(Transcripts of simulated robot work)
★ ★ ★ ★ ★ ★ ★
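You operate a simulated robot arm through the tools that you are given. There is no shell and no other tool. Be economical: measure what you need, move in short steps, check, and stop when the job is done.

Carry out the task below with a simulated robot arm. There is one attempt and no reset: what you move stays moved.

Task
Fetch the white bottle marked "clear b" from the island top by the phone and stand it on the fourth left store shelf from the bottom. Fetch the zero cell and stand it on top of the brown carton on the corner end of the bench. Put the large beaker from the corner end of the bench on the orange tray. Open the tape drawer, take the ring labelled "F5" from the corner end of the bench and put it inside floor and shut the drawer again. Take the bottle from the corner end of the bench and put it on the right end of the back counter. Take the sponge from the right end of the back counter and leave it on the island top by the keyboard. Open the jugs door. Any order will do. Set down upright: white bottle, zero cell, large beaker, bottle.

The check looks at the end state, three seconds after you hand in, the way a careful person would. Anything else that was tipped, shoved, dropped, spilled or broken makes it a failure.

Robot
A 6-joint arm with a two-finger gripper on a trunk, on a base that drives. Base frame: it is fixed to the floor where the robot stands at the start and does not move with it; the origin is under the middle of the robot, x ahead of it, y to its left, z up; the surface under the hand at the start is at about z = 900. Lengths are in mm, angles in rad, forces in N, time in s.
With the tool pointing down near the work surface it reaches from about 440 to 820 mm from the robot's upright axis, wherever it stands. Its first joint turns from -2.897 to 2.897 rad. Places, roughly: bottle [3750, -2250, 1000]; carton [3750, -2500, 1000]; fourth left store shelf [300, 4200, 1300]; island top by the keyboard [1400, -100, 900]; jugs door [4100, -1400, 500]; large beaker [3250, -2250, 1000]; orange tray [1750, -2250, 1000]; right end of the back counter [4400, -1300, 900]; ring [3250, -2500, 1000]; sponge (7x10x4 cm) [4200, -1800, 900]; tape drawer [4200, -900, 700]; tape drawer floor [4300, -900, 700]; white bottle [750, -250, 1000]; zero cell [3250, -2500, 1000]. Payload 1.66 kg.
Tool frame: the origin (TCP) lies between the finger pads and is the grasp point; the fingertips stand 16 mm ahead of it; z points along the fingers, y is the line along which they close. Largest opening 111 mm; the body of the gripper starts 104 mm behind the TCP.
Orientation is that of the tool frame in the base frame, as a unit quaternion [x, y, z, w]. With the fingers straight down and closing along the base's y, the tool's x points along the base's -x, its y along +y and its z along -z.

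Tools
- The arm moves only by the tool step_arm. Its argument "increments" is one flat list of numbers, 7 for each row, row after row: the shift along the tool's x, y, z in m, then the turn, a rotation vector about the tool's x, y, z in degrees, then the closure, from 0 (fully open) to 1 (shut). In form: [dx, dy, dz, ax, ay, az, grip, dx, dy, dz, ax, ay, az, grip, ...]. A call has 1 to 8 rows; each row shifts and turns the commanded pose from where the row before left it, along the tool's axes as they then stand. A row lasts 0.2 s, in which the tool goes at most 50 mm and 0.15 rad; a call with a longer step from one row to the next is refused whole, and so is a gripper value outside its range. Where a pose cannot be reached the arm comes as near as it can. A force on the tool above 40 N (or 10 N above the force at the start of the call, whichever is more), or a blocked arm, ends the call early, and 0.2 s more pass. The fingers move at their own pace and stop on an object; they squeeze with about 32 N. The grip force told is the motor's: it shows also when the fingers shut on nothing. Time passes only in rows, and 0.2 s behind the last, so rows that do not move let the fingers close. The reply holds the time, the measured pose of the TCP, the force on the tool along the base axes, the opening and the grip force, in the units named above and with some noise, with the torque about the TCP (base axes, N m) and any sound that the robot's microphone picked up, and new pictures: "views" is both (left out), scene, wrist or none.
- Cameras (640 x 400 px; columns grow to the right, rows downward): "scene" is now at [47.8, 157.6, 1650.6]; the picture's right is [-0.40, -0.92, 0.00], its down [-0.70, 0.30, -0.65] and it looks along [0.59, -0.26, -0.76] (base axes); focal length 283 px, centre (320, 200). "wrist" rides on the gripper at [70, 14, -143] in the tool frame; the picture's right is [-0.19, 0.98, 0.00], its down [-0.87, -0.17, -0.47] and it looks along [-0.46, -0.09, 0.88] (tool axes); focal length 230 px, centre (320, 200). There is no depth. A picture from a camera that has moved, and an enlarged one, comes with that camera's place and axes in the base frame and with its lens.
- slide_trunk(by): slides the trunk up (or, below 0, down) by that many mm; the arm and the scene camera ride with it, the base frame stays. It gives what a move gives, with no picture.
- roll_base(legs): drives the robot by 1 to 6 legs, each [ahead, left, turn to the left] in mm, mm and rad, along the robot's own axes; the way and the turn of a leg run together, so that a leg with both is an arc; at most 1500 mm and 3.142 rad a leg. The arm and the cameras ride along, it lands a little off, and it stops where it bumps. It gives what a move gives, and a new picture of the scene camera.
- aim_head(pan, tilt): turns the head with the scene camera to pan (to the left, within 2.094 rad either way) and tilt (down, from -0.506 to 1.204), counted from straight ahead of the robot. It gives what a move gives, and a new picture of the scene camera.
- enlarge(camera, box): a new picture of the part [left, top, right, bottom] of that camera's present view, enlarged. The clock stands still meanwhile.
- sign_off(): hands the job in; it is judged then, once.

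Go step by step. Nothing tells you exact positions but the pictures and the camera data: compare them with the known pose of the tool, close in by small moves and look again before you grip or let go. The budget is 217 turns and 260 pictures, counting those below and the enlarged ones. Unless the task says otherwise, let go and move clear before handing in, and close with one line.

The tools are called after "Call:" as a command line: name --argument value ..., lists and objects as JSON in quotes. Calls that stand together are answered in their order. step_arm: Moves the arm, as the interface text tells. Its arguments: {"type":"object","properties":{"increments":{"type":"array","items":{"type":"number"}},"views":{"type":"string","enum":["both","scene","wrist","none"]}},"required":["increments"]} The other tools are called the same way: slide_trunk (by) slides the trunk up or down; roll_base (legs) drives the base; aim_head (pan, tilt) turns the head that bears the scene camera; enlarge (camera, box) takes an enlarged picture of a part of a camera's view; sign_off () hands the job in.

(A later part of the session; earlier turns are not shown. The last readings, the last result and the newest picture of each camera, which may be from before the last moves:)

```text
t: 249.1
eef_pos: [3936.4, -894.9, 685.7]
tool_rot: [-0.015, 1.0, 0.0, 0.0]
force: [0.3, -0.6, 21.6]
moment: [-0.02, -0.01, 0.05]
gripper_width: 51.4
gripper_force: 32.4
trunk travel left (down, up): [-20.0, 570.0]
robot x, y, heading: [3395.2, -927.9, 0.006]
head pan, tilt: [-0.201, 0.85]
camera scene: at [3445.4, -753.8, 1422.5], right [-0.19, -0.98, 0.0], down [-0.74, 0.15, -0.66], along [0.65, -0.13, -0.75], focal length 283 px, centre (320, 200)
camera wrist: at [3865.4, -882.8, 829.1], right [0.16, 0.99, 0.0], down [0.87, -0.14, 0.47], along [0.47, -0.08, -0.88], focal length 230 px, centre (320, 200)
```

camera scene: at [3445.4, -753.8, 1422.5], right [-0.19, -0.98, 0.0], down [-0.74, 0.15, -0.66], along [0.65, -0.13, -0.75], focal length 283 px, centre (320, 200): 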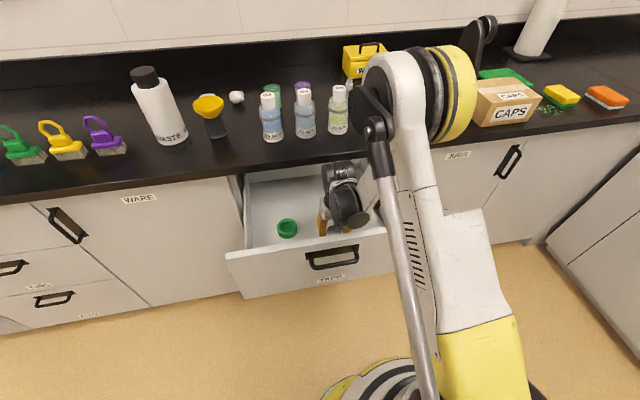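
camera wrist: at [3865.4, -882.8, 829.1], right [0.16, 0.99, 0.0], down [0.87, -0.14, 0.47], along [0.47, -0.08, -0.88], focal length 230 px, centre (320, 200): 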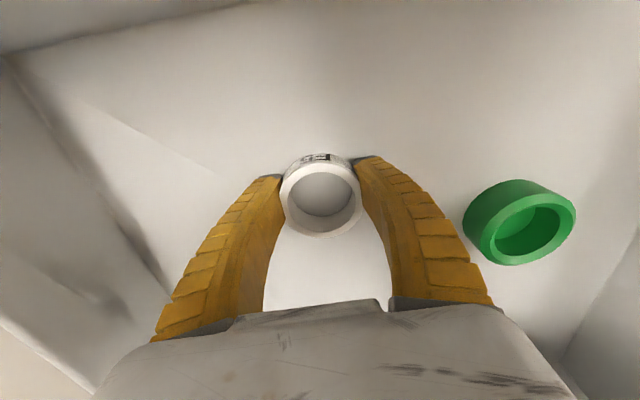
★ ★ ★ ★ ★ ★ ★
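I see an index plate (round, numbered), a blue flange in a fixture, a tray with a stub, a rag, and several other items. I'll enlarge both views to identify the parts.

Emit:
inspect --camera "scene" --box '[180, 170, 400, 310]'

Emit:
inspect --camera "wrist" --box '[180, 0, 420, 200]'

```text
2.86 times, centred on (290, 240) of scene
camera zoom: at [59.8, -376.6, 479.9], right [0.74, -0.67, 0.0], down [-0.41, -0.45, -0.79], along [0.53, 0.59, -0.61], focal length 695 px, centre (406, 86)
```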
★ ★ ★ ★ ★ ★ ★
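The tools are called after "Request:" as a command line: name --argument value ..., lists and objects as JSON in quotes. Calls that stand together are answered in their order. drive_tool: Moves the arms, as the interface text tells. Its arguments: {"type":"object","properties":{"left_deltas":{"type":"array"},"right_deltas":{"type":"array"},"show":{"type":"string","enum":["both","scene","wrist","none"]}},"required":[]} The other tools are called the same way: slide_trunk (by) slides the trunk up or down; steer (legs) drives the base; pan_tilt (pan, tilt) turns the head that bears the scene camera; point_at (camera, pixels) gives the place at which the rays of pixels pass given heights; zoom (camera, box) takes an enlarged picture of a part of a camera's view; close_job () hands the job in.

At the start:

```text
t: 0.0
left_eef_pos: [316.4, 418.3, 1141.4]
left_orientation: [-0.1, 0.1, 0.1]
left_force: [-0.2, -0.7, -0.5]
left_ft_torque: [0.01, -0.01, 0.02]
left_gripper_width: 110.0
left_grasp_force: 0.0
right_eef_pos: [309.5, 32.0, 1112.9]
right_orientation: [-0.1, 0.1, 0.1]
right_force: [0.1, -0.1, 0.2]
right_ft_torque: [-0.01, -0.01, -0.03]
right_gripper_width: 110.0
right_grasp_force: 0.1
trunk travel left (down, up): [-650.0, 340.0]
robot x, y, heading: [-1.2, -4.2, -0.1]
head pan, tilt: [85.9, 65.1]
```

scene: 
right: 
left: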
★ ★ ★ ★ ★ ★ ★
## [PASSAGE SHOWN]
In other embodiments, an edge detection algorithm may be applied to perform edge detection processing on the road image, the lane lines in the road image is manually labeled, the labeled road image is used as a learning sample to train a deep learning model, then multiple road images are respectively performed with the edge detection to extract the lane line information in the road image, and then the lane line information extracted from the multiple road images is mosaicked and synthesized using mosaic and synthesis strategies, to obtain the completed road lane line information as the lane line information recognized from the road images. The lane line information may be recognized from the road image in any other possible way, which is not limited.
In S103: key point information related to the road edge is recognized from the road image. The road edge is used to describe the boundary position information of the road, and the key point information related to the road edge refers to the key coordinate point information that can be used to locate the position of the road edge.
In the embodiment of the present disclosure, when the key point information related to the road edge is recognized from the road image, the road image may be processed using the deep learning model, to obtain the road edge segment information output by the deep learning model, and then center point information of the road edge segment may be selected as the key point information related to the road edge.
For example, as illustrated in FIG. 3 , which is a schematic diagram of road edge key point extraction result in the embodiment of the present disclosure, after the road image is processed by the deep learning model, the road image labeled with the road edge segments is obtained. The dotted line in FIG. 3 is the extracted road edge segments, and then the center point information of the road edge is selected as the key point information related to the road edge.
In other embodiments, the deep learning model may be used to process the road image, and the output result of the deep learning model may be performed with data pre-processing operations, such as data cleaning, to filter the effective road edge segment information in the output result, and then the center point information of the road edge segment may be selected as the key point information related to the road edge. The key point information related to the road edge may be recognized from the road image in any other possible way, which is not limited.
In S104, the road edge line is generated according to the lane line information and the key point information.
In the embodiment of the present disclosure, after the lane line information is recognized from the road image and the key point information related to the road edge is recognized from the road image, the road edge line may be generated according to the lane line information and the key point information.
In the embodiment of the present disclosure, when the road edge line is generated according to the lane line information and the key point information, the road edge may be fitted based on the shape information of the lane line and the key point information related to the road edge. The road edge of key points in an approximate path is calculated using an optimization algorithm, so that the distance between the key points and the road edge obtained by the fitting processing is minimal, then the road edge obtained by the fitting processing can be used as the generated road edge line.
★ ★ ★ ★ ★ ★ ★
## [REQUIRED WORK]
[a] Write out the passage shown from "In the embodiment of the present disclosure, after the lane" to "road edge line.", both included.
[b] Resume the passage shown where it left off.

## [EXERCISE RESPONSES]
[a]
In the embodiment of the present disclosure, after the lane line information is recognized from the road image and the key point information related to the road edge is recognized from the road image, the road edge line may be generated according to the lane line information and the key point information.
In the embodiment of the present disclosure, when the road edge line is generated according to the lane line information and the key point information, the road edge may be fitted based on the shape information of the lane line and the key point information related to the road edge. The road edge of key points in an approximate path is calculated using an optimization algorithm, so that the distance between the key points and the road edge obtained by the fitting processing is minimal, then the road edge obtained by the fitting processing can be used as the generated road edge line.

[b]
In the embodiment of the present disclosure, when the road edge line is generated according to the lane line information and the key point information, the road edge obtained by the fitting processing may be adjusted several times based on the key point information, and an average distance from the key points to the fitting road edge is calculated after each adjustment, and the fitting road edge with the minimum average distance is selected as the final generated road edge line information.
In the embodiment of the present disclosure, through acquiring a road image, recognizing lane line information from the road image, recognizing key point information related to the road edge from the road image, generating the road edge line according to the lane line information and the key point information, the lane line information and the key point information related to the road edge can be combined to recognize and generate the road edge line, the generation error of the road edge line is reduced, and the generation efficiency and the recognition and generation effects of the road edge line are effectively improved.
FIG. 4 is a schematic diagram according to a second embodiment of the present disclosure.
As illustrated in FIG. 4 , the method for generating, including the following steps:
In S401, a road image is acquired. The description of S401 can be exemplified in the above embodiment, and will not be repeated here.
In S402, lane line information is recognized from the road image. The lane line information comprises lane line position information. The lane line position information refers to the information that can be used to position the lane line. The lane line position information may be, for example, the starting point coordinate information of the lane line and the longitude and latitude information of the lane line. This is not limited.
In S403, a segment image of a road edge is recognized from the road image.
In the embodiment of the present disclosure, after the road image is acquired, the segment image of the road edge can be recognized from the road image.
In the embodiment of the present disclosure, when the segment image of the road edge is recognized from the road image, the road image may be road edge recognized using a deep learning model. There may be noise data information such as trees and obstacles in the road image, the recognition processing result of the deep learning model may be data cleaned, and the noise data in the road edge recognition result can be filtered out, to recognize the segment image in the road edge.
In other embodiments, the road edge recognition result output from the deep learning model may be segmented to obtain the segment image of the road edge recognized from the road image, or the segment image of the road edge may be recognized from the road image in any other possible manner, which is not limited.
In S404, a key point is recognized from the segment image.
In the embodiment of the present disclosure, after the segment image of the road edge is recognized from the road image, the key point may be recognized from the segment image.
In the embodiment of the present disclosure, when the key point is recognized from the segment image, a position coordinate point that can identify the road edge position information in the segment image may be extracted, and the extracted position coordinate point may be used as the key point recognized from the segment image.
Optionally, in some embodiments, when the key point is recognized from the segment image, an image center point may be recognized from the segment image, and the image center point may be used as the key point, so that the image center point of the segment image may be selected as the key point. Since the image center point is located in the middle area of the recognition result, it is less affected by the noise data, the position information of the road edge may be accurately located, which assists in improving the effect of recognizing road edge in road image.
In the embodiment of the present disclosure, when the key point is recognized from the segment image, the image center points of multiple segment images may be recognized using an image processing algorithm, and the recognized image center point is used as key point.
In the embodiment of the present disclosure, after the image center point is recognized as the key point from the segment image, the key point information of the key point may be determined. The key point information may be used to assist in generating the road edge line, the details of which can be seen in the following embodiments.
In S405, position information of the key point is determined as key point information. The position information of the key point may be the longitude and latitude coordinate information of the key point, which is used to locate the specific position information of the key point in the map.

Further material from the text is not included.